With the number of new shopping malls sprouting up all over the country, especially in the Klang Valley, do you see these malls sustaining themselves in the long run?
In Malaysia, there are 899 shopping centres with a total nett floor area of 137 million sf. The average occupancy rate is 81.3%. Modern, air-conditioned purpose-built shopping centre that offers one-stop shopping for goods and services is a real estate development trend not only in Malaysia, but also around the world. Serious oversupply of retail space is not apparent in secondary cities in Malaysia. There are still abandoned shopping centres found in Penang and Johor. They were left behind since the last Asian financial crisis in 1998.
The critical success factors of shopping centres in Malaysia are:
- All retail shops are owned by a single landlord, not large number of individual owners
- It is managed by a team of professionals
- Pro-active management team. They are responsive to changes in retail markets and consumers’ shopping behaviour and patterns
The Knight Frank Malaysia Real Estate Highlights 1H2015 stated that the Klang Valley retail market will face further dilution with the scheduled completion of 13 new shopping malls by 2H2015/early 2016. Do you agree with this outlook?

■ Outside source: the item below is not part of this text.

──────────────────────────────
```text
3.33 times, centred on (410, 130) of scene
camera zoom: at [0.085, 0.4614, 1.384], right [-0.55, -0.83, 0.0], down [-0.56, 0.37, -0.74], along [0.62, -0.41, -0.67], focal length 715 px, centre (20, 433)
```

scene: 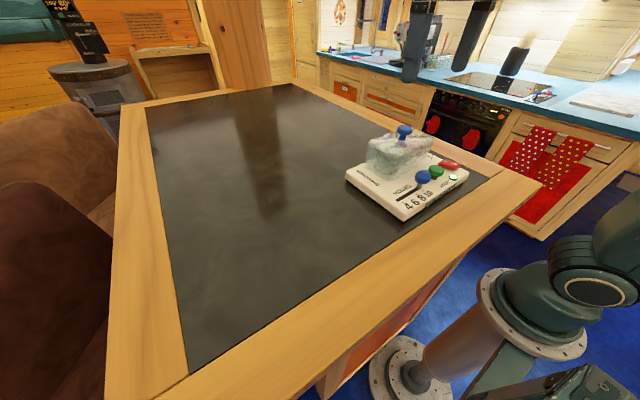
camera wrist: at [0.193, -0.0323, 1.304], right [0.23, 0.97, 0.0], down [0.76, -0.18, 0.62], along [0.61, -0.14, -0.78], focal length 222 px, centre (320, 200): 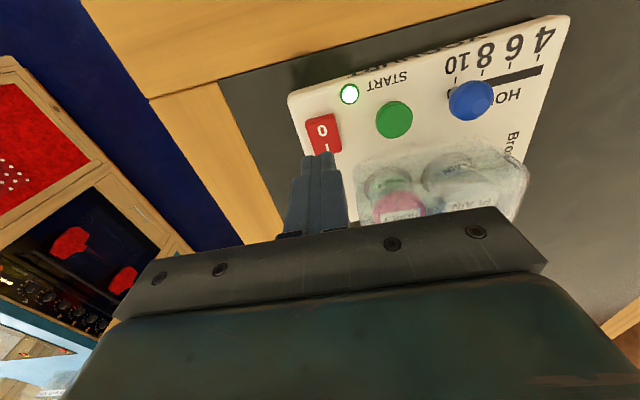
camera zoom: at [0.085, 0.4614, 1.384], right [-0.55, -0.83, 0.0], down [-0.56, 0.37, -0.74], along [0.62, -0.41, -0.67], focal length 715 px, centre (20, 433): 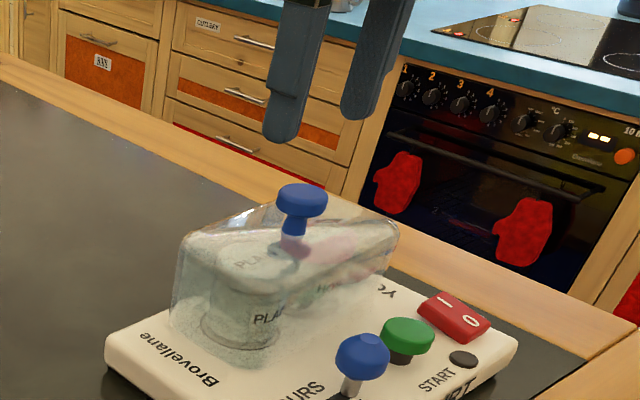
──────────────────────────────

Yes, I agree in general. But ‘dilution’ may not be the right word. The retail market does not just spread evenly to all the shopping centres and all will be affected as a result. The successful ones are mostly likely to remain popular with queue of retailers wanting to join. Shoppers will continue to visit these popular shopping centres due to their wide ranges of offerings. The already poorly occupied shopping centres will remain so with great challenges ahead to lift the occupancy rates.

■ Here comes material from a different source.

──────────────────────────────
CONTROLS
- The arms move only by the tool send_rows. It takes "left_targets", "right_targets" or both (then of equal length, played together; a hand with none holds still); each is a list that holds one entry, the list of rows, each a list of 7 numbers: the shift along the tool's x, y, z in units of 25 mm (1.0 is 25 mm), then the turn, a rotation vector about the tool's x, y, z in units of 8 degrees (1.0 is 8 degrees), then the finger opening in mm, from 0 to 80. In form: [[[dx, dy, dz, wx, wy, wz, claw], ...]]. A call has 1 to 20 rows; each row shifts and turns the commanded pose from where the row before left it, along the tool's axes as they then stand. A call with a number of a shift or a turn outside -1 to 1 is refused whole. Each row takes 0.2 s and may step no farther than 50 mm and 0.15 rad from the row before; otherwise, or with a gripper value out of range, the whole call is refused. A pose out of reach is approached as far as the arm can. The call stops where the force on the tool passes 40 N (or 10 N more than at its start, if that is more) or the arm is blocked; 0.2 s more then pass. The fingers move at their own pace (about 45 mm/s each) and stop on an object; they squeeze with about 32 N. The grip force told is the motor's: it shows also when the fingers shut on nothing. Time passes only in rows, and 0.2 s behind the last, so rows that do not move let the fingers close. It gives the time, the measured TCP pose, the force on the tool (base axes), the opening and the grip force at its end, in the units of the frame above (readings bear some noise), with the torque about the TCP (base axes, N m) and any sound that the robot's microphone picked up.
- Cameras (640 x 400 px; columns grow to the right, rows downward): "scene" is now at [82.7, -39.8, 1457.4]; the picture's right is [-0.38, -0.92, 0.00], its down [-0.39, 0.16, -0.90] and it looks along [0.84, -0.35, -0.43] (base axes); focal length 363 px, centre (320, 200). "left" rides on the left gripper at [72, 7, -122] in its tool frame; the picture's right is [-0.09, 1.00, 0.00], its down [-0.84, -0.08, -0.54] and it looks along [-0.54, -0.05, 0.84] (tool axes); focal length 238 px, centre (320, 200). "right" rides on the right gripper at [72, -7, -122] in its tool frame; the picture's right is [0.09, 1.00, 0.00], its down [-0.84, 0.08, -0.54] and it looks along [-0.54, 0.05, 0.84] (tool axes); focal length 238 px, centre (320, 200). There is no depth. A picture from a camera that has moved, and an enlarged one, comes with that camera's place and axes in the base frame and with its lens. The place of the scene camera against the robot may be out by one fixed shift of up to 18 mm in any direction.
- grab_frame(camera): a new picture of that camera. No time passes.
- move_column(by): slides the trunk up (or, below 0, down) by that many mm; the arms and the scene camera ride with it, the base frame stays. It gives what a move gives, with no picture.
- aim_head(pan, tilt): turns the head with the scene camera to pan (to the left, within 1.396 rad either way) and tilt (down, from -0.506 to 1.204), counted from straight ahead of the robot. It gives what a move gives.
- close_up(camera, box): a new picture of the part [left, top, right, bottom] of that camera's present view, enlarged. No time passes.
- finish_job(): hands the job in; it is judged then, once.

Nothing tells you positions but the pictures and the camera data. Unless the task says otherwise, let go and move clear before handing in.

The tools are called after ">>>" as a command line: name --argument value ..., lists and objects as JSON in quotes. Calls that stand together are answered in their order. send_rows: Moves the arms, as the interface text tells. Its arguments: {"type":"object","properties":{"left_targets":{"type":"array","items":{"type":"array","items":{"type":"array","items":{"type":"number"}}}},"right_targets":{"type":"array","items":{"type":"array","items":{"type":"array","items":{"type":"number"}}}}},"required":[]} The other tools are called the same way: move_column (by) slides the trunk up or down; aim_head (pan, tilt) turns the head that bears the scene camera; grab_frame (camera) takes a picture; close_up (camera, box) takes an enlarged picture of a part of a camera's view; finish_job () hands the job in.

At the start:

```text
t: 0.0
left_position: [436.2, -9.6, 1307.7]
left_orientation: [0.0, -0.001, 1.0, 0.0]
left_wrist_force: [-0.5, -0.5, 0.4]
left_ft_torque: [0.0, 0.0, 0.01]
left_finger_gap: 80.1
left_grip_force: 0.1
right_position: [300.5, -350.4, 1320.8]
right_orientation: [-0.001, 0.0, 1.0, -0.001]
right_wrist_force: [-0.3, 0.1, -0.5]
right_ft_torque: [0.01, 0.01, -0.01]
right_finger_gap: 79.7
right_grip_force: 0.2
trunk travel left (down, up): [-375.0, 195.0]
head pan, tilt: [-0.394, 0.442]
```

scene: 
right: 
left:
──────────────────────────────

The old shopping centres will face pressure from the new ones. They need to refurbish in order to meet today’s shoppers’ needs. If they do not do so, they will lose tenants moving to new shopping centres.
The new shopping centres will face financial challenge in order to attract new tenants. To attract tenants, they need to lower their rental rates in order to lure them. Strata-titled shopping centres will face challenges to re-invest themselves in order to meet the market changes due to multiple ownerships. A recent example is Plaza Sungei Wang.

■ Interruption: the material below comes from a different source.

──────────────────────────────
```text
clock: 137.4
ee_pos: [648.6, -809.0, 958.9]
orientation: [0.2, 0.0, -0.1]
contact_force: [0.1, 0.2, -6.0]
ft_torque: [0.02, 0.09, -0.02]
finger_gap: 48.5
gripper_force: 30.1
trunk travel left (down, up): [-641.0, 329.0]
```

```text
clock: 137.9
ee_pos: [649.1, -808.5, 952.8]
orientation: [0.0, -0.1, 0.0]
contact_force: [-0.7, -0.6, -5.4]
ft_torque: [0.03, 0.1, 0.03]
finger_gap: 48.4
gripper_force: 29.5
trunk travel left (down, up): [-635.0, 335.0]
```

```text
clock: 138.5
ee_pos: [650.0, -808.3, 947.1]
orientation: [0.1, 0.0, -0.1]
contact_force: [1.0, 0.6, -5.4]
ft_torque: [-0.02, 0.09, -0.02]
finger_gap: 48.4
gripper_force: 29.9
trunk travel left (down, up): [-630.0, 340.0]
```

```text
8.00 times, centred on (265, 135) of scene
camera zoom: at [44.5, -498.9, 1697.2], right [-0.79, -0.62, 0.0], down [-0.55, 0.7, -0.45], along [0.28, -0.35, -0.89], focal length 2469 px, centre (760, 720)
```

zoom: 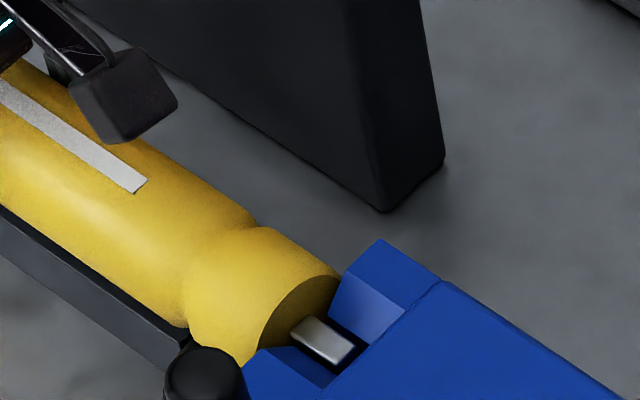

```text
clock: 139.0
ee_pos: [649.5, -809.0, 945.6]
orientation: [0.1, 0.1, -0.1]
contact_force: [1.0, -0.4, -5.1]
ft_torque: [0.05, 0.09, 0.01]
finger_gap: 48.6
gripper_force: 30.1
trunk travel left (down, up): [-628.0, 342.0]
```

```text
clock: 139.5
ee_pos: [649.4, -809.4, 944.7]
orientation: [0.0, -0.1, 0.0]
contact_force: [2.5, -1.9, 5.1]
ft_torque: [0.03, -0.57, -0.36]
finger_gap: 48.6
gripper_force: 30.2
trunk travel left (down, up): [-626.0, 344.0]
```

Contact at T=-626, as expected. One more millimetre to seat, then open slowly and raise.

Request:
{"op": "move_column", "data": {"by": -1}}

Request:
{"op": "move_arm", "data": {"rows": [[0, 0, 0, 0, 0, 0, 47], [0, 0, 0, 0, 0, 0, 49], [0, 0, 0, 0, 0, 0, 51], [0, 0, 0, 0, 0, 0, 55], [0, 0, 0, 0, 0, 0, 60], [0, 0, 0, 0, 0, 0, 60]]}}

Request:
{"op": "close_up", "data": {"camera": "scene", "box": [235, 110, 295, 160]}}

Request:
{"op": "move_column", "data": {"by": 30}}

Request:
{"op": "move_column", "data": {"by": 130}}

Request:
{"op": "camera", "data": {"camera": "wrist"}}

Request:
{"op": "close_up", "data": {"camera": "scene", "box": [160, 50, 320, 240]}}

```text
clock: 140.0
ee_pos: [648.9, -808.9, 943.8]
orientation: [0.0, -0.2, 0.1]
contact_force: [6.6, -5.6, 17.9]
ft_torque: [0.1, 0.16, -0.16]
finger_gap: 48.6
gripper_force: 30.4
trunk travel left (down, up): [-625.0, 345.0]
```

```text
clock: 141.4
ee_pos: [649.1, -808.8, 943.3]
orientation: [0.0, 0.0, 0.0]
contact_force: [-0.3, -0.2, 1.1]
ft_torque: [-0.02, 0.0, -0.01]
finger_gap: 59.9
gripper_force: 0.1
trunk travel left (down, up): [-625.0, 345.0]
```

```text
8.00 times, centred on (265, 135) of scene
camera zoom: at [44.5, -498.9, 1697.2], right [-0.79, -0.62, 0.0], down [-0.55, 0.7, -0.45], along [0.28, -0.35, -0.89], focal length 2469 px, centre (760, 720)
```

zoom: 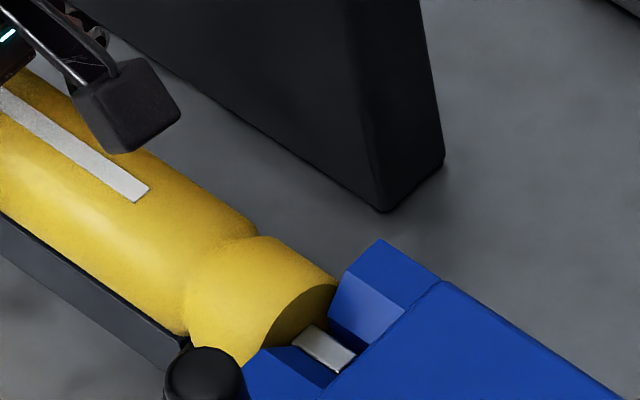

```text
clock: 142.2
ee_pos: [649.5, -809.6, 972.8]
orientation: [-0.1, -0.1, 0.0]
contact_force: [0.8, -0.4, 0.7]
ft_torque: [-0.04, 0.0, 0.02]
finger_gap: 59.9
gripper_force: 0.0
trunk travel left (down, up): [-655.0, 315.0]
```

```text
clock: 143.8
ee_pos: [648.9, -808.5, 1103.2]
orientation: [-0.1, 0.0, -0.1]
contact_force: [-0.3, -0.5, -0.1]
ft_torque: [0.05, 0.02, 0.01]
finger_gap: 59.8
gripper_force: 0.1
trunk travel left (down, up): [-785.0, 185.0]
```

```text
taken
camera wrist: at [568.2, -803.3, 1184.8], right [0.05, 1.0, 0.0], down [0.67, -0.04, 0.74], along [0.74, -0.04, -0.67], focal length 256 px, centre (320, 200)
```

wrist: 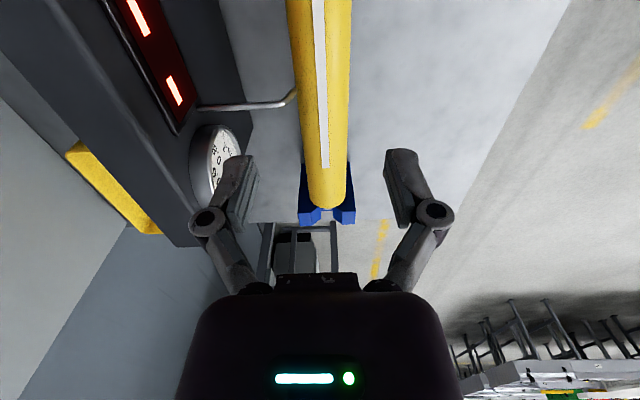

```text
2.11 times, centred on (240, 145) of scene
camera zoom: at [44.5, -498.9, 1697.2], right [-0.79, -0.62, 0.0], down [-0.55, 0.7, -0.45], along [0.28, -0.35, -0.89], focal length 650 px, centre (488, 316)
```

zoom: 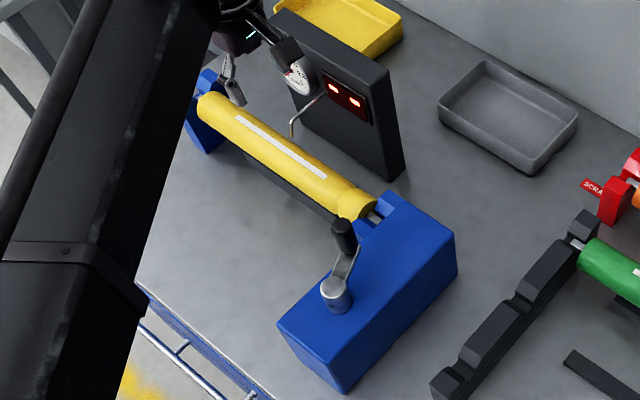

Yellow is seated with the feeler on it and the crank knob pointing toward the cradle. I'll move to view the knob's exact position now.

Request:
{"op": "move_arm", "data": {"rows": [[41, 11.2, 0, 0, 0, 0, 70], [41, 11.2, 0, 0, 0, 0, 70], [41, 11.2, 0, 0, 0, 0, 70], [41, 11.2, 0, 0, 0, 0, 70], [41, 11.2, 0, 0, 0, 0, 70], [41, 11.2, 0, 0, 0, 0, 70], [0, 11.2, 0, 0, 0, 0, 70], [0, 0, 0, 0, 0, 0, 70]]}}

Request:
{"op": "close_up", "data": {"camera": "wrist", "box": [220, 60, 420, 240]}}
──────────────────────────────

In 2012, it was reported that there were discussions that also involved PPK, to put forward a proposal to the government to impose a moratorium on the construction of new shopping centres. Do you think a moratorium is needed right now? If yes, how long should the moratorium be? Should it be confined to certain areas?
I disagree on government intervention in retail property market. A freeze in shopping centre development does not resolve the oversupply situation. Let market forces adjust the demand and supply of shopping centres in Malaysia.
Existing failures and low investment returns will deter developers and retail investors from entering the market. The difficulty to obtain loans will also stop developers with limited financial resources to proceed with the projects. Empty shops with no rentals for months or even years will prevent retail investors to put money into strata-titled shopping centre developments.
With more and more consumers shopping online and major brands venturing into e-commerce, is this a threat to physical shopping malls? It was reported last year that Singapore is “over retail”, with too many malls and too few shoppers. Is Malaysia heading in that direction, or are we already there?
Online shopping (Malaysia and overseas) is a threat to brick-and-mortar shops. But it will not lead to the disappearance of physical shops.
More and more brick-and-mortar retailers in Malaysia now offer online shopping facility. This trend covers almost all retail sectors – international luxury brands, fashion clothes, fashion accessories, gifts, toys, books, electrical & electronics, furniture, hardware, buildware, grocery, foods and beverages, etc.
At the same time, more online retailers in Malaysia are setting up physical stores. Zalora.com.my has a permanent premise at Mitsui Outlet Park. The well-known Christy Ng Shoes has set up her showroom in Damansara Utama. Popular Facebook Fatbaby ice cream has set up an ice cream parlour in Subang Jaya.
How do you see the growth of the retail industry in 2016?
Based on current market conditions and the latest Budget 2016, retail market is not expected to improve significantly in the first half of 2016.
GST has affected all retail sub-sectors (from retailers selling grocery, fashion and fashion accessories, electrical & electronics, foods and beverages and overseas travel) since 1 April 2015. Businesses of many retailers dropped from 20% to 50%. Consumers’ spending has yet to recover to pre-GST level.
The current political development in our country is affecting retail sales indirectly. The current political situation is affecting the consumer sentiment level or buying mood of Malaysian consumers. They are frustrated, they are confused and they are uncertain of their future in this country. As a result, they are less willing to buy more.
The weak Ringgit is affecting costs of goods due to higher import costs. This will lead to higher retail prices. Higher import costs are affecting all retail sectors, from grocery stores, restaurants, fashion stores, furniture stores, electrical & electronics stores, etc. Higher retail prices are now more apparent since the beginning of fourth quarter of this year. We expect Malaysian consumers’ purchasing power will decline further. The recent toll hikes will lead to another round of price increases in the next few months.
The recent Budget 2016 did not introduce measures and incentives that can spur consumers’ spending in the first half of 2016.